È sopravvenuto il decreto legge 19 agosto 2003 n. 220, contenente disposizioni urgenti in materia di giustizia sportiva, convertito nella legge 17 ottobre 2003, n. 280. Il decreto, prendendo implicitamente atto della complessità organizzativa e strutturale dell'ordinamento sportivo, stabilisce che i rapporti tra questo e l'ordinamento dello Stato sono regolati in base al principio di autonomia, "salvi i casi di rilevanza per l'ordinamento giuridico della Repubblica di situazioni giuridiche soggettive connesse con l'ordinamento sportivo" (art. 1 primo comma). La "giustizia sportiva" si riferisce, così, alle ipotesi in cui si discute dell'applicazione delle regole sportive; quella statale è chiamata, invece, a risolvere le controversie che presentano una rilevanza per l'ordinamento generale, concernendo la violazione di diritti soggettivi o interessi legittimi.

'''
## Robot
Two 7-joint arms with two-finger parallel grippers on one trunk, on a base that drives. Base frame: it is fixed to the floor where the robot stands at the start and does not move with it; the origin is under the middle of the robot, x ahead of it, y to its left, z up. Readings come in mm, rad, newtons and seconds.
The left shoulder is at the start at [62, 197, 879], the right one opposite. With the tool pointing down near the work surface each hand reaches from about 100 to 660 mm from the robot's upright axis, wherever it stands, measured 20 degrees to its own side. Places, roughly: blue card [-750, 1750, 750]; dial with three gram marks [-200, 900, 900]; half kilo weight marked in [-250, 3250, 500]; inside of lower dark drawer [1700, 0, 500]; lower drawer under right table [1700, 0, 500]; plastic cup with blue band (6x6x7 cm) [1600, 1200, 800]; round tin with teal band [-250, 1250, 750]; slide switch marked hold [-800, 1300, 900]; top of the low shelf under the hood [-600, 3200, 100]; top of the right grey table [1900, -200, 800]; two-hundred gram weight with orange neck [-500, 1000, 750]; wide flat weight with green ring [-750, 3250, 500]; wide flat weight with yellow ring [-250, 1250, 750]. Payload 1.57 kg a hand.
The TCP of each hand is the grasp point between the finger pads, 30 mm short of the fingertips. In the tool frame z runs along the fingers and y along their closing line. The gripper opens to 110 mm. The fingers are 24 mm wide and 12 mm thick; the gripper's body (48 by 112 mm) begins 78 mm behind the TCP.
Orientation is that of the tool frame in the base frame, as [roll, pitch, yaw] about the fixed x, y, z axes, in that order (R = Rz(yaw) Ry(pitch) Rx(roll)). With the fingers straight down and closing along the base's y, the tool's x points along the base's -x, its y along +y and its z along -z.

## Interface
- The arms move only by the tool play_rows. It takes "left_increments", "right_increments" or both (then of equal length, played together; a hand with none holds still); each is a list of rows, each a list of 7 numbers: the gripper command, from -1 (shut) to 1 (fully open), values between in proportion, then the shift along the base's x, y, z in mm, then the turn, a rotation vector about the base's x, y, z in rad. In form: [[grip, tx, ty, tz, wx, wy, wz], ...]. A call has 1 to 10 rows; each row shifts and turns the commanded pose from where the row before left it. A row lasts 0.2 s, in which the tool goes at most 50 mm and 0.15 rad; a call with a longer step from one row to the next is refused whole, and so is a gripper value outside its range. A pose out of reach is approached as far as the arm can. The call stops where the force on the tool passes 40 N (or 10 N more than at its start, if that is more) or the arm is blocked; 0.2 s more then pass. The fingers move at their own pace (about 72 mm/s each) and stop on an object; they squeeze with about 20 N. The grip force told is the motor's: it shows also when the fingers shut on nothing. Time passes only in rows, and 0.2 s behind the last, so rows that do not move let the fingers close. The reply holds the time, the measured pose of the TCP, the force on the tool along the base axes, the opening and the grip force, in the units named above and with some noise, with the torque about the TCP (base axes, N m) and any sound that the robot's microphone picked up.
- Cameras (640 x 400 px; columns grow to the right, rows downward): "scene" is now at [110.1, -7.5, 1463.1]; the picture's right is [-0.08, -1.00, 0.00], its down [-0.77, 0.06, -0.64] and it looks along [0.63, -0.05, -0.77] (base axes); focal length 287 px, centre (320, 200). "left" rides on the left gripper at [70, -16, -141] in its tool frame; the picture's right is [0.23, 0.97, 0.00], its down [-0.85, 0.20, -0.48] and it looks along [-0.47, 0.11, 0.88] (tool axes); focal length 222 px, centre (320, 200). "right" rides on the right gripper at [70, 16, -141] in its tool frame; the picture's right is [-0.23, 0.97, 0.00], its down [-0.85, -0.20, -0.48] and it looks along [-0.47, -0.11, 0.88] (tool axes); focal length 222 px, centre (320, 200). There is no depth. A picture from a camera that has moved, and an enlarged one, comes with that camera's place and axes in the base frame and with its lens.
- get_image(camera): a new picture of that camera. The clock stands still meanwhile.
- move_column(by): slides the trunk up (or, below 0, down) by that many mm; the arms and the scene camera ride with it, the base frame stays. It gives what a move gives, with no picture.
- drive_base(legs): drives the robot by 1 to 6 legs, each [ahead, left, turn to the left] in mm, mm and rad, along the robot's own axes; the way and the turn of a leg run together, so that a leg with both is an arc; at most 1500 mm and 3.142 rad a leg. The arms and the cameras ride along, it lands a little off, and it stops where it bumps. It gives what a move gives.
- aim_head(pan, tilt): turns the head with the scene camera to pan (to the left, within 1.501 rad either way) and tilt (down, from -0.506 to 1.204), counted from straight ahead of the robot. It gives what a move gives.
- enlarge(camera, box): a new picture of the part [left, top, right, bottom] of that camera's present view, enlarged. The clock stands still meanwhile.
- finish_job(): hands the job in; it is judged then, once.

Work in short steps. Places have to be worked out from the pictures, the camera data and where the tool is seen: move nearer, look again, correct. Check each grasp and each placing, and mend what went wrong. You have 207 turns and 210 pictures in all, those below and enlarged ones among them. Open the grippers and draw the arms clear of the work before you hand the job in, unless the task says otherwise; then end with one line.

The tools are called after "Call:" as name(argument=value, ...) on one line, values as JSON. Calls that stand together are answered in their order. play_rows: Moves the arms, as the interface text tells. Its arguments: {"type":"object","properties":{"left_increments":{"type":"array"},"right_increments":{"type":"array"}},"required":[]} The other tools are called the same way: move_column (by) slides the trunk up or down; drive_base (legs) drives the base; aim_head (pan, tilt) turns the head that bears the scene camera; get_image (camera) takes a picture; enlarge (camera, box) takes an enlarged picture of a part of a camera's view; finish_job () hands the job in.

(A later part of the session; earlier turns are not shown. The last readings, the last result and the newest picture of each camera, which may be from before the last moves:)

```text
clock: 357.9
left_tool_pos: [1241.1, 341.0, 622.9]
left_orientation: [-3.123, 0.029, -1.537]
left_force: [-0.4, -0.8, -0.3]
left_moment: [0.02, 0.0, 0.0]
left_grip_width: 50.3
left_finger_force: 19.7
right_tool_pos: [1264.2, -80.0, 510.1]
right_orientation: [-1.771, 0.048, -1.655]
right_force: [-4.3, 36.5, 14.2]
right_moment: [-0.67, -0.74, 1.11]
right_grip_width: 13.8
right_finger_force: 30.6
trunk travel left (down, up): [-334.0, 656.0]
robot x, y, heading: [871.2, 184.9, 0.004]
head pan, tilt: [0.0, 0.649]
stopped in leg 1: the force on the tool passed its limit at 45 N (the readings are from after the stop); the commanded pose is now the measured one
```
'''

Per individuare i casi in cui si applicano le sole regole tecnico - sportive, con conseguente riserva agli organi della giustizia sportiva della risoluzione delle corrispondenti controversie, è stabilito che all'ordinamento sportivo nazionale è riservata la disciplina delle questioni aventi ad oggetto: a) l'osservanza e l'applicazione delle norme regolamentari, organizzative e statutarie di quell'ordinamento e delle sue articolazioni, al fine di garantire il corretto svolgimento delle attività sportive; b) i comportamenti rilevanti sul piano disciplinare e l'irrogazione ed applicazione delle sanzioni disciplinari sportive (art. 2, primo comma). In queste materie vige il sistema del c.d. "vincolo sportivo". Le società, le associazioni, gli affiliati ed i tesserati, infatti, hanno l'onere di adire, secondo le previsioni degli statuti e regolamenti del Org_2 e delle federazioni sportive indicate negli articoli 15 e 16 del decreto legislativo n. 242 del 1999, gli organi di giustizia dell'ordinamento sportivo" (art. 2, secondo comma). I casi di rilevanza per l'ordinamento dello Stato delle situazioni giuridiche soggettive, connesse con l'ordinamento sportivo, sono attribuiti alla giurisdizione del giudice ordinario ed a quella esclusiva del giudice amministrativo.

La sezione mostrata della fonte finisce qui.